During the tournament, Harrellson (above) is scoring nearly 16 points per game and averaging just under 10 rebounds per, and he played very well against the very good Jared Sullinger in Kentucky’s upset of Ohio State. While he’s still limited in a lot of ways, Harrellson has belatedly emerged as a Jon Brockman-ian garbage man with a good attitude and more skills than anyone would expect. All of that, plus the fact that everyone else is writing about Brandon Knight’s dagger-tossing brilliance, probably explains why Yahoo’s Dan Wetzel wrote a nice story about the likable Harrellson’s late-onset competence. In a classic example of burying the lede, though, Wetzel waits a few hundred words to get to the thing that is truly shocking about Harrellson — his unabashed fondness for, and impressive collection of, one of America’s more controversial male clothing items.
Before this run, Harrellson claim to fame was earning the nickname “Jorts” in honor of his devotion to the rural fashion of jeans shorts. He said he owns 10 pairs.
“A lot of people think of jeans shorts like I cut my jeans off and made them shorts,” Harrellson explained. “I actually buy them. [I wear them every day] when it gets to jorts season.”
Jorts season?
“When it’s spring time,” he said. “It’s a fashion statement.
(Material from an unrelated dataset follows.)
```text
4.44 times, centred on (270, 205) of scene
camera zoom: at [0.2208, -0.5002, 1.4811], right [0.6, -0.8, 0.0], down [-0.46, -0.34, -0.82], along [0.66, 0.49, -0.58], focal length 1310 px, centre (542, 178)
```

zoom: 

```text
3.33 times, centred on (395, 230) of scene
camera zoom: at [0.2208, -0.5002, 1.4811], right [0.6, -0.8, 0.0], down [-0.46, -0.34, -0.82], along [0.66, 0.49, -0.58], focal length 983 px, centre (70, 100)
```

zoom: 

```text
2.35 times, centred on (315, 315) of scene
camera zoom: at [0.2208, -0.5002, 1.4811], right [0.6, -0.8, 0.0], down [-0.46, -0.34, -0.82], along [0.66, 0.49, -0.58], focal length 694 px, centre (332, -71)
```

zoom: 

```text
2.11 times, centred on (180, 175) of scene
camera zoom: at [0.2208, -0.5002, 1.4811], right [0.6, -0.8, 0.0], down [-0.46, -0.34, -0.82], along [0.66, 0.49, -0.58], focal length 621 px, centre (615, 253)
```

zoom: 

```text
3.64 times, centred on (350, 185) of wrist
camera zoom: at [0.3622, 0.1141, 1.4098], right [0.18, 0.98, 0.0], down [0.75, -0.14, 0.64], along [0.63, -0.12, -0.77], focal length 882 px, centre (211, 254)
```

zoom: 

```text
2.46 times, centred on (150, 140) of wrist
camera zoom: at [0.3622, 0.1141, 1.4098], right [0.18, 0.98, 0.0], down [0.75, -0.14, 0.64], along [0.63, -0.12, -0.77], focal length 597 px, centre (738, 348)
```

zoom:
They’re easy to put on. I can wear my basketball shorts underneath them. You can wear them out to the courts. They’re easy to take off, and then slip back on and wear home.”
He claims he has made jorts so popular in Lexington he even got teammate Darius Miller to start wearing them.
“That’s a lie,” Miller countered, shaking his head and playfully wondering what the heck is wrong with his teammate.
When is it *not* jorts season?
Like everyone else, I went to high school with a kid whose answer to that would have been “always.” I remember watching walk to school — inscrutable and certain and probably very cold — in shorts during Jersey January. But I think the most honest answer is “not when it’s too hot, because you could get a jorts-related rash.” Also every time I type that word my mood improves.